For Carnival Sunshine, Carnival says the ship will now enter service May 5, 2013, following the cancellation of two European cruises in April.

“We sincerely regret canceling these cruises and disrupting our guests’ vacation plans,” said Gerry Cahill, Carnival Cruise Lines’ president and CEO. “We are fully committed to applying the recommendations stemming from our fleetwide review and to make whatever investments are needed despite the difficult decision to impact people’s vacations.”

Cahill continued, “Our team of experts has worked virtually around the clock to determine the best set of solutions and rapidly develop an effective implementation plan for both of these ships. Moving forward, we will have the ability to source materials and schedule improvements much more expediently, thus minimizing the scheduling impact on other vessels.”

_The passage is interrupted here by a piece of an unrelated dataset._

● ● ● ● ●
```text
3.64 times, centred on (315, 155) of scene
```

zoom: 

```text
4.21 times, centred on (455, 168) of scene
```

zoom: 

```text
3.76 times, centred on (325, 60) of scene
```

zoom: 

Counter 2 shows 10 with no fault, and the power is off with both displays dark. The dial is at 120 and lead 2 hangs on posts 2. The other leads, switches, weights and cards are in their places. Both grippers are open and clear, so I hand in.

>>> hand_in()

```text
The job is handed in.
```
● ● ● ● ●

“I would like to provide continued assurances that all of our vessels have fully effective safety systems, equipment and training in place. Additionally, our ships receive regular inspections from the United States Coast Guard and other regulatory authorities. The changes we are implementing are focused primarily on improvements to better support continued power and hotel services should unexpected issues arise. In addition, we are applying new learnings and making enhancements in the area of fire suppression and extinguishing. Going forward, the review will focus on the balance of our fleet. While this process will take time, it is our highest priority and has the full support and resources of Carnival Cruise Lines and Carnival Corporation,” Cahill said.

Guests on the canceled voyages will receive a full refund, reimbursement for any non-refundable travel costs, and a 25 percent discount on a future cruise.

Last week, Carnival cut its full-year earnings to $1.80 to $2.10 per share, down from its earlier forecast of $2.20 and $2.40, mostly because of the expenses to fix the Triumph and lost bookings.